- Stated task A
Copy these lines exactly and nothing else: from the line holding "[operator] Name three" to the line holding "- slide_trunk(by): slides", both lines included.

- Document segment
------------------------------------

This is called the Flushing Remonstrance. Remonstrance is just such a wonderful word. And these were the people in Flushing, Queens who were complaining to Peter Stuyvesant, who was the director general of New Amsterdam, because he was mistreating the Quakers.
Now, it's very interesting. When you think of New York, and you think of New York as a settlement, as a colony-- I'm not sure how many of you are from New York, but if you are, you can feel very chauvinistic about being so, because what distinguished New York from every other colony and settlement in this country was that it was founded by the Dutch. And they came here not to proselytize, not to escape religious persecution, but to make money. And if you didn't get in their way, then you were pretty much accepted.
We like to think of that as tolerance. You can be a little more cynical and say it was indifference, but that's pretty much the way things were. Not all the time. There were some Jews who were not always welcome. In this case, Quakers were not. But that was a view that was exported from New York to the rest of the country and defined America to the rest of the world. And for 40 years, the Dutch ran New York, and that defined New York, that distinguished New York from almost every other colony in the country.
And here the people in Flushing, Queens petitioned the Dutch West India Company, and said Peter Stuyvesant is mistreating the Quakers. You can't do that. It's not fair. And the Dutch West India Company said to Peter Stuyvesant, you cannot do that. You can't get away with that. And when the British came in 1664, the colony surrendered without firing a shot because they were so fed up with Peter Stuyvesant, they welcomed the British.
There was one problem with welcoming the British. The British knew a good thing when they saw it. This colony was fairly prosperous. But the Dutch couldn't speak English and the English couldn't speak Dutch, so this was sort of a Rosetta Stone, a Dutch-English dictionary. And it became most important, actually, in the formation of the jury system. Because most of the other laws were kept on the books, the most important one was the British allowed the Dutch to keep their taverns open. They also allowed the Dutch to bear arms. And this allowed them to communicate with each other. Sounds pretty elementary, but it was very important.
And let me-- I just forgot to point out something about the Flushing Remonstrance. That document was submitted and acted upon by the Dutch more than a hundred years before the Bill of Rights was signed.
And, by the way, where was the Bill of Rights passed? Anyone know? New York. New York. Not Philadelphia. Not Boston. Not Jamestown. Not Plymouth. New York.
New York was the first capital of the country, for 18 months. George Washington was inaugurated here. The First Congress met here. The First Congress transformed the 4,500-word Constitution from a framework into the nuts and bolts of the government. And you ask people where that took place, and virtually nobody knows that that history happened here.

------------------------------------

- Stated task B
Resume the document segment where it left off.

- Supplied data

------------------------------------

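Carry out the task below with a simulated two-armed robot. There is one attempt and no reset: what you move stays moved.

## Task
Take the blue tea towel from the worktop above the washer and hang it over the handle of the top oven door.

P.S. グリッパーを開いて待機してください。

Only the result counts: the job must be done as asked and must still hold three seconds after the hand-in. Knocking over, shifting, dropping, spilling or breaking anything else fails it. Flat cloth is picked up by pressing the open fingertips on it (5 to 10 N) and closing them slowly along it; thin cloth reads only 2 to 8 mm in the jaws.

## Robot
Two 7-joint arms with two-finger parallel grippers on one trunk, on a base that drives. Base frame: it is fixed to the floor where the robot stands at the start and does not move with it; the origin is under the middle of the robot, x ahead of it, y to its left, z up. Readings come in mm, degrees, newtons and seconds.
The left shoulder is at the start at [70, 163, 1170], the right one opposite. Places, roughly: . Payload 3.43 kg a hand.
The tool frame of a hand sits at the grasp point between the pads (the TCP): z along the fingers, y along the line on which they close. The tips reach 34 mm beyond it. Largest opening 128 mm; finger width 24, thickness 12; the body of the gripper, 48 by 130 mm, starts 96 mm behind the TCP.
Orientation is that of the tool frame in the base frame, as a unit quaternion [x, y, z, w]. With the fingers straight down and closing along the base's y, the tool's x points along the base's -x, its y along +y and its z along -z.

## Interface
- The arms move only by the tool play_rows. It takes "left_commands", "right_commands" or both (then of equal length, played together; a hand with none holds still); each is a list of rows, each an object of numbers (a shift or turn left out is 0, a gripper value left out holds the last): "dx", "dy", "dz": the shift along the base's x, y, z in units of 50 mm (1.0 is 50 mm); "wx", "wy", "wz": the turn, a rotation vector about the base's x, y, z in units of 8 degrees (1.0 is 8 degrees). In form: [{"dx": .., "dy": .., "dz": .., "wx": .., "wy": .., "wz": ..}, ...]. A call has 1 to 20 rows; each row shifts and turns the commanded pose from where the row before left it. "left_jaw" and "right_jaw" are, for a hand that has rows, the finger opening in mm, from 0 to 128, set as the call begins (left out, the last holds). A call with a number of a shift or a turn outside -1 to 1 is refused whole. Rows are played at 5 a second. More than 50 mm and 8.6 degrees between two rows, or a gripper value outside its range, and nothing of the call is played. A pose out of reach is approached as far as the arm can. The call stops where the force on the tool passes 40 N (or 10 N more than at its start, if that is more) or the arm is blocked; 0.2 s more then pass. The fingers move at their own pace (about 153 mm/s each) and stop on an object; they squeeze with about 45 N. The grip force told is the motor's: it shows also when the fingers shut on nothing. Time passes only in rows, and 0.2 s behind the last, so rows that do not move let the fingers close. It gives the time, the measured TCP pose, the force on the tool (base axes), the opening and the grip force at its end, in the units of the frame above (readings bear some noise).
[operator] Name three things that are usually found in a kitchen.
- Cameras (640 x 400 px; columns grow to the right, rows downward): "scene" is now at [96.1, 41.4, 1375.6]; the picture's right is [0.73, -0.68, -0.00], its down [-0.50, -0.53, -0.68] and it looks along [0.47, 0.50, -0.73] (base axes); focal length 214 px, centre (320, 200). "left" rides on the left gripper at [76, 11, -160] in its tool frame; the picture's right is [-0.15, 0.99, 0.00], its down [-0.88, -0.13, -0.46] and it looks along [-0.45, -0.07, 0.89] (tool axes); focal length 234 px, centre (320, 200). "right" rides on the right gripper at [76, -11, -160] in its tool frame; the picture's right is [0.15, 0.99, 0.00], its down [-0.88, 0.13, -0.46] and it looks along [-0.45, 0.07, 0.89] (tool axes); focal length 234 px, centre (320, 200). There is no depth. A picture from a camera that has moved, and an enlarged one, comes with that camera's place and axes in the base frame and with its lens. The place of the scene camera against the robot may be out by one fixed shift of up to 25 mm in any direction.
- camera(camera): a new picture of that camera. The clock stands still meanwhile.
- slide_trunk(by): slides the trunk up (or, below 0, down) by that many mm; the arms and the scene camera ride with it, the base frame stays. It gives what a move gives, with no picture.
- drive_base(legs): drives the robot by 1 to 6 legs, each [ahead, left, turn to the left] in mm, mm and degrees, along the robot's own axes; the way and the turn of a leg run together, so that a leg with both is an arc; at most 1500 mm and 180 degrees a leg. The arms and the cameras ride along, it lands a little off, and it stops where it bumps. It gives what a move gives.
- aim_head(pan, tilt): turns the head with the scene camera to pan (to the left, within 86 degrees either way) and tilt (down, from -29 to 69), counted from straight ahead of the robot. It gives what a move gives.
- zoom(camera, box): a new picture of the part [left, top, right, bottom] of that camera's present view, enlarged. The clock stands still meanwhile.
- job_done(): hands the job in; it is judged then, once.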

------------------------------------

- Output A
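[operator] Name three things that are usually found in a kitchen.
- Cameras (640 x 400 px; columns grow to the right, rows downward): "scene" is now at [96.1, 41.4, 1375.6]; the picture's right is [0.73, -0.68, -0.00], its down [-0.50, -0.53, -0.68] and it looks along [0.47, 0.50, -0.73] (base axes); focal length 214 px, centre (320, 200). "left" rides on the left gripper at [76, 11, -160] in its tool frame; the picture's right is [-0.15, 0.99, 0.00], its down [-0.88, -0.13, -0.46] and it looks along [-0.45, -0.07, 0.89] (tool axes); focal length 234 px, centre (320, 200). "right" rides on the right gripper at [76, -11, -160] in its tool frame; the picture's right is [0.15, 0.99, 0.00], its down [-0.88, 0.13, -0.46] and it looks along [-0.45, 0.07, 0.89] (tool axes); focal length 234 px, centre (320, 200). There is no depth. A picture from a camera that has moved, and an enlarged one, comes with that camera's place and axes in the base frame and with its lens. The place of the scene camera against the robot may be out by one fixed shift of up to 25 mm in any direction.
- camera(camera): a new picture of that camera. The clock stands still meanwhile.
- slide_trunk(by): slides the trunk up (or, below 0, down) by that many mm; the arms and the scene camera ride with it, the base frame stays. It gives what a move gives, with no picture.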

- Output B
I mentioned the missing persons notice. Distressing! Some guy named Knickerbocker leaves a manuscript in a hotel room, and the hotel proprietor takes out ads in the front page of every New York newspaper and says he's going to have to sell off the manuscript to pay this guy's hotel bill. And, PS, "printers of newspapers would be aiding the cause of humanity in giving an insertion to the above." Well, forget humanity. They were aiding the cause of Washington Irving, who took out this ad to sell his book, A History of New York.
We talk about literary hype! This was born in New York. Washington Irving was not related to Clifford Irving, as far as I know. But this is where it all began back in 1803. It was a literary hoax, believe it or not.
This is the kind of thing you can trip over in Central Park. And if you do without knowing what it is, you'd be making a big mistake, because this shows how wise the city fathers-- and they were mostly fathers then-- were in the beginning of the 19th century. 1811 North Street-- I'm not sure how many of you are familiar with Manhattan. Houston Street was called North Street, because there wasn't much beyond it. There were fields, pastures. Greenwich Village was a little thing. Chelsea was. Harlem way uptown, but beyond that, there was pretty much nothing.
The city commissioners hired a man named John Randall, Jr. to map the rest of Manhattan, and he went ahead and mapped Manhattan all the way to what became 155th Street from North Street. And what he did was put wooden stakes where the intersections were, and where there were stones in the intersections, he put iron bolts like this one. This is the last, or one of the last, left. And it is in Central Park, there for people to trip over, no marker saying what it really is. But it shows the prescience of the city officials who, in 1811, mapped all of Manhattan, allowing for a rational development, if you will, block by block over the 19th century all the way up to 155th Street.
This is one of my favorites, a ticket from the Third Avenue Railway Company, not "the" ticket, but a ticket. In 1851, a woman named Elizabeth Jennings, a black woman, got on the Third Avenue trolley in Lower Manhattan. Sunday morning, she was going to church to play the organ. She got kicked off the trolley because she was black. She was supposed to take the next trolley that was reserved for blacks. She sued. She hired a young lawyer named Chester Arthur, who would go on to become president of the United States, and she won. She won her case. 1851, a hundred years before Rosa Parks. Another history story that nobody knows, happened in Lower Manhattan in New York.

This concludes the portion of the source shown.